▶ Excerpt
Куренков Г. А. От конспирации к секретности: Защита партийно-государственной тайны в РКП(б) — ВКП(б), 1918—1941 гг. Москва: АИРО‑XXI, 2015. 255 с.: ил.

Рецензия опубликована в журнале «Историческая экспертиза», 2017, № 2, с. 258–262.

Полный текст номера на сайте журнала

Полный текст рецензии (PDF)

Тотальная секретность являлась неотъемлемой чертой советской системы. Круг сведений, подлежавших засекречиванию, был настолько велик, что подробный его анализ мог бы занять целую книгу. Помимо собственно государственной тайны существовали сведения «для служебного пользования», ограничивался доступ в библиотеки и архивы. Наследие этой системы живо до сих пор, несмотря на «архивную революцию» 1990‑х годов. Формально введённый в законодательство тридцатилетний срок секретности по существу остаётся лишь на бумаге, поскольку даже после его окончания документ может быть рассекречен только с согласия фондообразователя или его правопреемника. Широко разрекламированное в своё время рассекречивание документов ЦАМО на практике принесло лишь незначительный эффект из-за того, что техническая работа по непосредственному рассекречиванию дел, как обычно, затянулась, а документы центральных органов стратегического управления и многие другие по-прежнему остаются на секретном хранении. Больше того, ещё в начале 2000‑х годов в том же ЦАМО действовал длинный перечень сведений, которые запрещалось выписывать даже из несекретных документов (например, любые сведения о нарушении советскими войсками законов и обычаев войны, даже непредумышленном), а все сделанные исследователем выписки подлежали обязательной проверке сотрудниками архива, имевшими право вымарывать из них абзацы, не соответствующие правилам. В отдельных случаях ситуация, и без того абсурдная, доходит вовсе до явных курьёзов: к примеру, фонд Главного разведывательного управления в РГВА (разумеется, целиком засекреченный) содержит, как следует из датировки в списке фондов, документы конца XIX в., и это не опечатка.

Для сравнения: в тех же США большинство секретных документов по истечении тридцатилетнего срока рассекречиваются автоматически, лишь для особо ценных документов этот срок может быть продлён до пятидесяти лет. Таким образом, документы, возникшие до середины 1960‑х годов, рассекречены уже практически полностью, так что, например, по истории советского военно-промышленного комплекса в послевоенный период в американских архивах можно получить едва ли не больше информации, чем в российских. В других западных странах сроки рассекречивания могут отличаться, но сути дела это не меняет. Российские граждане, впрочем, уже насколько привыкли к «родной» практике засекречивать всё, что только можно, что многие коллеги (даже постсоветского поколения) по сей день не могут в это поверить и убеждены на полном серьёзе, что самые важные документы западных спецслужб так и остаются засекреченными. Можно услышать и такие рассуждения, что архивы рассекречивать не надо, поскольку в документах упоминаются фамилии сотрудников НКВД или разведчиков-нелегалов, даже если речь идёт о документах 1940‑х годов.

▶ What you should do
Provide the original wording of the excerpt from "Куренков Г. А. От конспирации к секретности: Защита" as far as "2, с. 258–262.".

▶ Recorded information
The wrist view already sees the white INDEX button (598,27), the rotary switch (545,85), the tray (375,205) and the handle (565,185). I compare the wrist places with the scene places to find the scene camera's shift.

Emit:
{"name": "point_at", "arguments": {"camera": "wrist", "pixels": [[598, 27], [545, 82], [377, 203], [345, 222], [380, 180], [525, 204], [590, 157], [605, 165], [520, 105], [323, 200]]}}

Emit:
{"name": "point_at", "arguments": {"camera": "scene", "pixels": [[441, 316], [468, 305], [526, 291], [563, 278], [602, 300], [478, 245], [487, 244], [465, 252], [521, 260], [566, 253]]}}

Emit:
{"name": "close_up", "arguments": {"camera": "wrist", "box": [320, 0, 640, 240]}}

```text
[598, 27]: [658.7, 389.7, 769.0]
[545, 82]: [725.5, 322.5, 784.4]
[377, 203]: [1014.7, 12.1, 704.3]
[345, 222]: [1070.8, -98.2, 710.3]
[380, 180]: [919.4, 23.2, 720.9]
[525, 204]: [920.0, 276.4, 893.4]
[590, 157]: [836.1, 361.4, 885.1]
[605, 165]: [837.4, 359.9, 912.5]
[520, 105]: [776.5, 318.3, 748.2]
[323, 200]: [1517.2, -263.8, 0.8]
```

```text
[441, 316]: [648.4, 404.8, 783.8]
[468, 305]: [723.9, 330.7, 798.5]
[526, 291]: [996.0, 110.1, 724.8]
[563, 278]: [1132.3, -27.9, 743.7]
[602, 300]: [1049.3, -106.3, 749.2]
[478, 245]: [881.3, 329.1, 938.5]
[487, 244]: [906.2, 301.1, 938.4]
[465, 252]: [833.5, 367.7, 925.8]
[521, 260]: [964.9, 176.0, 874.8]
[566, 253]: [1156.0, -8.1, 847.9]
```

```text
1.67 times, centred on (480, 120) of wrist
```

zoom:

▶ Worked solution
Куренков Г. А. От конспирации к секретности: Защита партийно-государственной тайны в РКП(б) — ВКП(б), 1918—1941 гг. Москва: АИРО‑XXI, 2015. 255 с.: ил.

Рецензия опубликована в журнале «Историческая экспертиза», 2017, № 2, с. 258–262.